====== Reading text ======

Sunday, August 29, 2010

The pain’s tolerable. But at the end of everything, there’s still pain. You’re still hurting. I’m still hurting. But I chose this right? Regrets? Nah. It’s too late to have some regrets now. What’s done is done. There’s no turning back at this point. it’s useless.

And what I shall do now is keep on moving forward, tolerate the pain and find a good remedy for the hurt.

The night’s still young, hafta need to do something else. Why not watch TV and see a major major pageant show?

Thursday, August 26, 2010

08262010

It was a tiring day. School, Business and Event coverage. I just realized how hard it is to be a event coverage photographer and writer at the same time. Why? Becasue you have to capture detailed pictures that implies the whole message of the event and at the same time take notes about what the speaker is lecturing about. And what’s worst is, it was really hard if you don’t have anyone at your side as your companion. I was the team leader, photographer and writer. All-around ‘te.

Anyhoo, I enjoyed the forum. I met different kinds of people. Students, lawyers, Board of directors, NGO’s representative, Legal Rights Association representatives and politicians. I was given the opportunity to sit beside the politicians’ seats and it was really hard especially when they started to ask me some question about our school and other things, all of them was really intimidating!!

The best part of the forum that I enjoyed the most was when the former Governor of Marinduque started arguing about the facts and statistics presented in presentation. He was really shouting! I thought that in anytime he’ll have a heart attack or something because his voice was really booming and basta, the atmosphere was really creepy… The lawyers and NGO’s representatives did nothing but stare. It was really fun to watch and at the same time scary.

So yeah.

How’s your day? Hope you had a nice Thursday :)

I’ll be uploading new stuffs in my online shop: http://sexycorries.tumblr.com/, feel free to look.

Thursday, August 19, 2010

Right love. Wrong time.

======

◆ What is required ◆
Extend the reading text, starting right after its last sentence.

====== Stored data ======

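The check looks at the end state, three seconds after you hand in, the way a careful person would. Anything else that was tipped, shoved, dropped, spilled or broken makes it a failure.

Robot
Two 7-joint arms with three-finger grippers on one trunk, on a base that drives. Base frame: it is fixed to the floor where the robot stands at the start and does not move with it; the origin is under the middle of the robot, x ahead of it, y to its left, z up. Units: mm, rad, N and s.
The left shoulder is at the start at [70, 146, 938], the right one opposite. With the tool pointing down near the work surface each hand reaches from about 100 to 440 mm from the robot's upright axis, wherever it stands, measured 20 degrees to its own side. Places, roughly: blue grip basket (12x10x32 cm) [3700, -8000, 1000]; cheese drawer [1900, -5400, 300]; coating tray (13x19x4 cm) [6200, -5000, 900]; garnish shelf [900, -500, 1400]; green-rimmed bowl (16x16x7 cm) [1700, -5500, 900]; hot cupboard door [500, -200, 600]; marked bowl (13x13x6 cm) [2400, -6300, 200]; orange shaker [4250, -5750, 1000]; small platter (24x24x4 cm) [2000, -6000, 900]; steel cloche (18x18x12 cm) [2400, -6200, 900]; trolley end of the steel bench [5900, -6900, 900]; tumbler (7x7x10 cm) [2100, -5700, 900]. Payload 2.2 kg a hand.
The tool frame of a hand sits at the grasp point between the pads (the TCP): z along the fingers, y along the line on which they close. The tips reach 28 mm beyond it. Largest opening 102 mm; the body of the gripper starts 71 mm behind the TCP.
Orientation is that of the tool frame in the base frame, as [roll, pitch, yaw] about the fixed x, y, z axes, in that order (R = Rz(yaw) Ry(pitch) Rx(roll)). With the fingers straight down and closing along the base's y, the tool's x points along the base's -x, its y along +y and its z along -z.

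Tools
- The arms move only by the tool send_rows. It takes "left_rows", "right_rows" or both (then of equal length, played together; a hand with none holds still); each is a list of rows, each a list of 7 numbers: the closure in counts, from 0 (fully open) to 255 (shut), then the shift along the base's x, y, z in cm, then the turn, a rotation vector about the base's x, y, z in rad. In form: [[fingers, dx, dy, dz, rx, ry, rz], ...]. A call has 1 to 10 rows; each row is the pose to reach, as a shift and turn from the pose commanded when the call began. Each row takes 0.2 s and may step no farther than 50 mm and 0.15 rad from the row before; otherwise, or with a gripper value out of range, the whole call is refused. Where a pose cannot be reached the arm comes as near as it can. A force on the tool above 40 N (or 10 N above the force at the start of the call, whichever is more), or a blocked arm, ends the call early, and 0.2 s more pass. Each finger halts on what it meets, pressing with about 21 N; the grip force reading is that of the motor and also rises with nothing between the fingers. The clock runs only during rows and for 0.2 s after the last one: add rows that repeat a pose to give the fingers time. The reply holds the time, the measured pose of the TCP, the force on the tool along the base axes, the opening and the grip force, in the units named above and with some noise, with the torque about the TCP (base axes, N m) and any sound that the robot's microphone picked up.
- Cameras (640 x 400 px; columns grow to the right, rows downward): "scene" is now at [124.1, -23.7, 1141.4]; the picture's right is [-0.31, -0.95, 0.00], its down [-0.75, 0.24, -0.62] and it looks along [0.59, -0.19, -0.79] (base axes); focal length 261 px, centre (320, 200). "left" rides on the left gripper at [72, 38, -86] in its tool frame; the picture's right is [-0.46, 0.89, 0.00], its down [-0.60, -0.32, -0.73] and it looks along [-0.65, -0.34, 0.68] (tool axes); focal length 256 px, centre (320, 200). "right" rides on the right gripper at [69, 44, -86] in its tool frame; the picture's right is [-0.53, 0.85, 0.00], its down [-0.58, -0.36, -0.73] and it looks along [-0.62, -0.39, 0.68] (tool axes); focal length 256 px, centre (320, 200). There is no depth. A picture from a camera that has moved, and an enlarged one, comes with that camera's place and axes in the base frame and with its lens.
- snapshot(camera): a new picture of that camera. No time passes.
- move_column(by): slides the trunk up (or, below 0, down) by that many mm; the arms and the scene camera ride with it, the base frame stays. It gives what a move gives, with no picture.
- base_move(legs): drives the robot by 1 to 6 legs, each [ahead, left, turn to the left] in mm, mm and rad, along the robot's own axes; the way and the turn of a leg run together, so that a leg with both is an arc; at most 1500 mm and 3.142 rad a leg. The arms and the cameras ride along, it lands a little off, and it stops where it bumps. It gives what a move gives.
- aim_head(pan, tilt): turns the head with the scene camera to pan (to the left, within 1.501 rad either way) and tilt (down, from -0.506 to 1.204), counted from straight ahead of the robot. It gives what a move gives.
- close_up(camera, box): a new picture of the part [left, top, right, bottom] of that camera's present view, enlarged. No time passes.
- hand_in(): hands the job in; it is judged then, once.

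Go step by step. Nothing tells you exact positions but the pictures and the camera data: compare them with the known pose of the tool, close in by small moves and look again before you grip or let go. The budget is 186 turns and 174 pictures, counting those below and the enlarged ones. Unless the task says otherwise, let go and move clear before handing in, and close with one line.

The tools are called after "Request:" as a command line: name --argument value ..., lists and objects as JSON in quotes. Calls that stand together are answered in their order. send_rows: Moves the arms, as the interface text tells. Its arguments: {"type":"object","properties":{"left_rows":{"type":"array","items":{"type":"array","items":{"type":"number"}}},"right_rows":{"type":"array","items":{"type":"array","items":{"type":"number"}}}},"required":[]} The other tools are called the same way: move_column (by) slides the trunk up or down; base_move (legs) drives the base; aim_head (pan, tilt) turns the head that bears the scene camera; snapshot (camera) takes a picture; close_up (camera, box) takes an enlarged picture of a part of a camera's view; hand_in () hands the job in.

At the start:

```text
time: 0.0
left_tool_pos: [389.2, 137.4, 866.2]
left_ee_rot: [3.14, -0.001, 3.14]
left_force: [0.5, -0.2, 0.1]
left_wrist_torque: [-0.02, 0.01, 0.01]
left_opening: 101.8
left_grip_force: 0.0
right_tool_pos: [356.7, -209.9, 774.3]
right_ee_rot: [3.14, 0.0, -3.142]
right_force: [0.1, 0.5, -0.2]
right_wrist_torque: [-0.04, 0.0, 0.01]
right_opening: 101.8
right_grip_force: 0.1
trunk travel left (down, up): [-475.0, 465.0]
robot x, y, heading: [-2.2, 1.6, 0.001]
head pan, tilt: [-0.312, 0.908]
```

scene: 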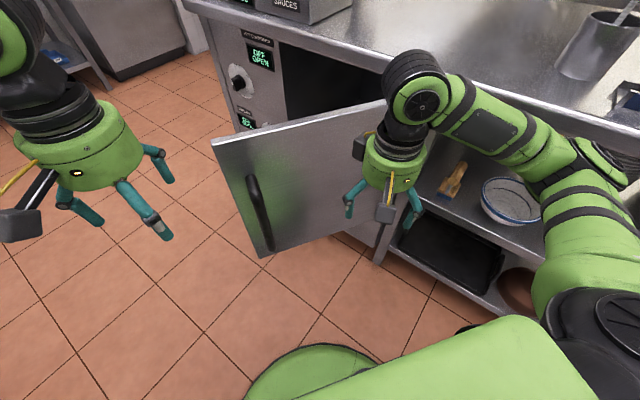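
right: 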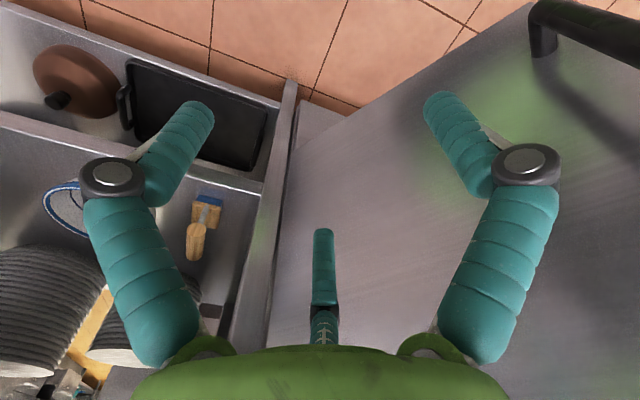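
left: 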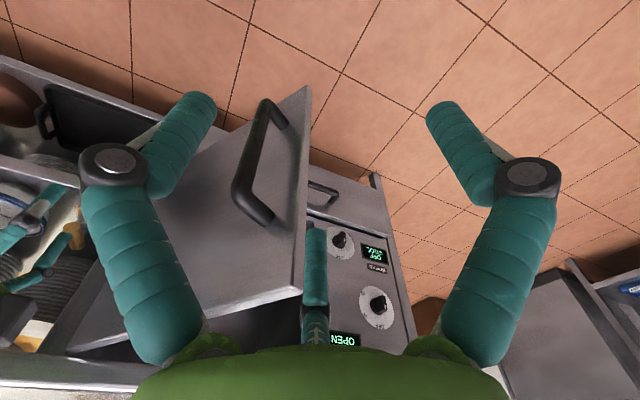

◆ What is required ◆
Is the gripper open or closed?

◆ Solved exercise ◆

======

◆ Solved exercise ◆
I woke up with a bit of fever, cough and colds all together summoned in my body. I think this is my consequence for crying last night. Yes. I cried. I cried for you, again… It’s been a rollercoaster ride of emotions, it feels like I’m juggling love and hate in front of me. I don’t know what to choose… Should I let go? Or should I hold on?

I love you. And you know that.

We’re almost there. I almost had you, but somewhere along the process… You declined. You refused. And that what hurts the most.

Hindi na ko naniniwala sa mga salitang "Mahal kita."

Kasi sa lahat ng pagkakataon na meron ka, ni minsan hindi mo naman pinaramdam at pinatuyan saken na mahal mo nga ako. Give and take nga tayo. Ako yung give, ikaw naman ‘yung take.
Binigyan mo ko ng mga katagang inasahan ko. Mga katagang akala ko'y sa paglaon ng panahon ay mapapatunayan mo. Pero parang naghintay lang ako sa wala. Siguro nga wala ako sa mga priyoridad mo sa buhay kaya't lagi na lang akong pangalawa. O pangatlo? Pang-apat? O baka naman panghuli? Hindi ako sigurado kasi ang tanging alam ko, sa ating dalawa ako yung napag-iwanan. Hindi lang minsan. Madalas. Palage.



Napapasaya mo nga ako, pero sa gabi pag ako na lang mag-isa nawawala yung kasayahan na 'yon kasi kinakatok ako ng realidad na kahit ano namang gawin at ibigay ko, hindi pa rin magiging tayo.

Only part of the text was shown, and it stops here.